_WHAT IS ASKED_
Each line below must be set down exactly; omit any image you find.

_INFORMATION PROVIDED_
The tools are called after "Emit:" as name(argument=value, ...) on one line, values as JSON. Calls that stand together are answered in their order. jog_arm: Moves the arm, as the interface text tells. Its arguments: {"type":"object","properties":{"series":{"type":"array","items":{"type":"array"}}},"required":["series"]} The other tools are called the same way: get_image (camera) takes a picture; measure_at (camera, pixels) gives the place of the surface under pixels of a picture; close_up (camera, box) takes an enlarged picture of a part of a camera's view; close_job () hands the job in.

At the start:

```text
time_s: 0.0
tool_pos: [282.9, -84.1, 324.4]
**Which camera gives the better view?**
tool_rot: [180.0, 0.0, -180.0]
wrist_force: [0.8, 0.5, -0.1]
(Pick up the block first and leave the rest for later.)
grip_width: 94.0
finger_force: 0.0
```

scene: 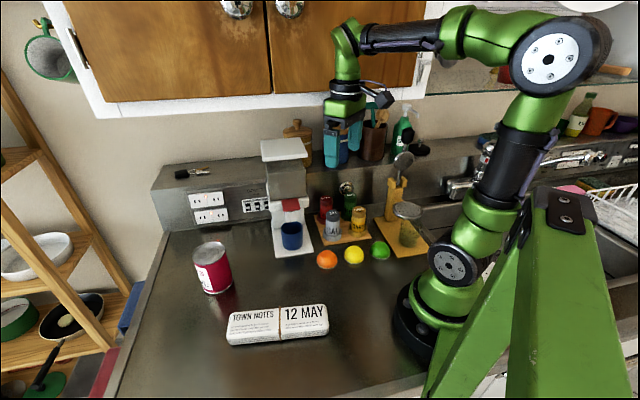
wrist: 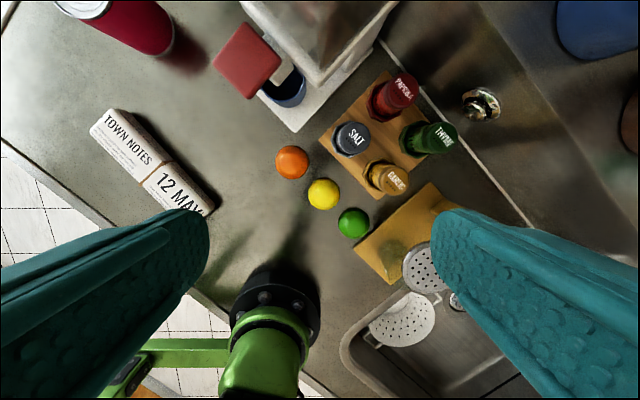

_RESULT OF THE EXERCISE_
The tools are called after "Emit:" as name(argument=value, ...) on one line, values as JSON. Calls that stand together are answered in their order. jog_arm: Moves the arm, as the interface text tells. Its arguments: {"type":"object","properties":{"series":{"type":"array","items":{"type":"array"}}},"required":["series"]} The other tools are called the same way: get_image (camera) takes a picture; measure_at (camera, pixels) gives the place of the surface under pixels of a picture; close_up (camera, box) takes an enlarged picture of a part of a camera's view; close_job () hands the job in.

At the start:

```text
time_s: 0.0
tool_pos: [282.9, -84.1, 324.4]
**Which camera gives the better view?**
tool_rot: [180.0, 0.0, -180.0]
wrist_force: [0.8, 0.5, -0.1]
(Pick up the block first and leave the rest for later.)
grip_width: 94.0
finger_force: 0.0
```

scene: 
wrist: 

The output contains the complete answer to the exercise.